I've been trying to get my mind around this concept of a "broken Army," and exactly what it means. What will happen when or if the Army is actually "broken?" I don't think we'll see an out and out mutiny a la the Continental Army of 1780/81 or the French Army in 1917, so what then? Will we suffer a Task Force Smith-style defeat on the battlefield? Not likely in the current fight. I think it probably has more to do with a gradual, constant decline in the quality of the force- caused first by the relaxation of enlistment standards, and also by the constant attrition of experienced NCOs and company/field grade officers, the really good ones who have had enough. Plus, factor in some promotion numbers- I recently came out on the list for LTC, and the selection rate to that rank for my year group was 94%. 94%!!!!! Unheard of in my time in service. Hell, in 1992 we were boarding Lieutenants out of the Army. You can't tell me that 94% of a given group of Majors are ready/deserving to move into the senior officer ranks. Maybe we'll end up, at the current rate, with a 1970s-style "hollow Army," if we aren't there already.

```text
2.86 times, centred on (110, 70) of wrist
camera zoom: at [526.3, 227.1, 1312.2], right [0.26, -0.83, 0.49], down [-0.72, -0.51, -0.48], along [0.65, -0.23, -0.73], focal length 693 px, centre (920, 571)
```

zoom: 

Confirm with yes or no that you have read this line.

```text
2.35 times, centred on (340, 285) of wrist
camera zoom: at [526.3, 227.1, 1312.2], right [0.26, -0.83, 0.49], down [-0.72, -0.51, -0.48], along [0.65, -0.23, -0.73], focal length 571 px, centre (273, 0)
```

Posted by: Charles Bowery | 23 August 2007 at 01:34 AM
Charles, I haven't talked much about what "broken" means, but I think you're on to something. Our Army may be more "hollow" due to the lack of top quality, fatigue, and broken equipment than the raw numbers game. I've seen similar promotion rates in the Chemical Corps, and it's worrisome.
I like your comment about the down time side of training, too. Yes, there are BS courses in military training. But at least you were in a school, relaxing, taking time to get professional academic courses, etc. Shortening the training time may be more "efficient" but it's not necessarily in the best interests of the individual.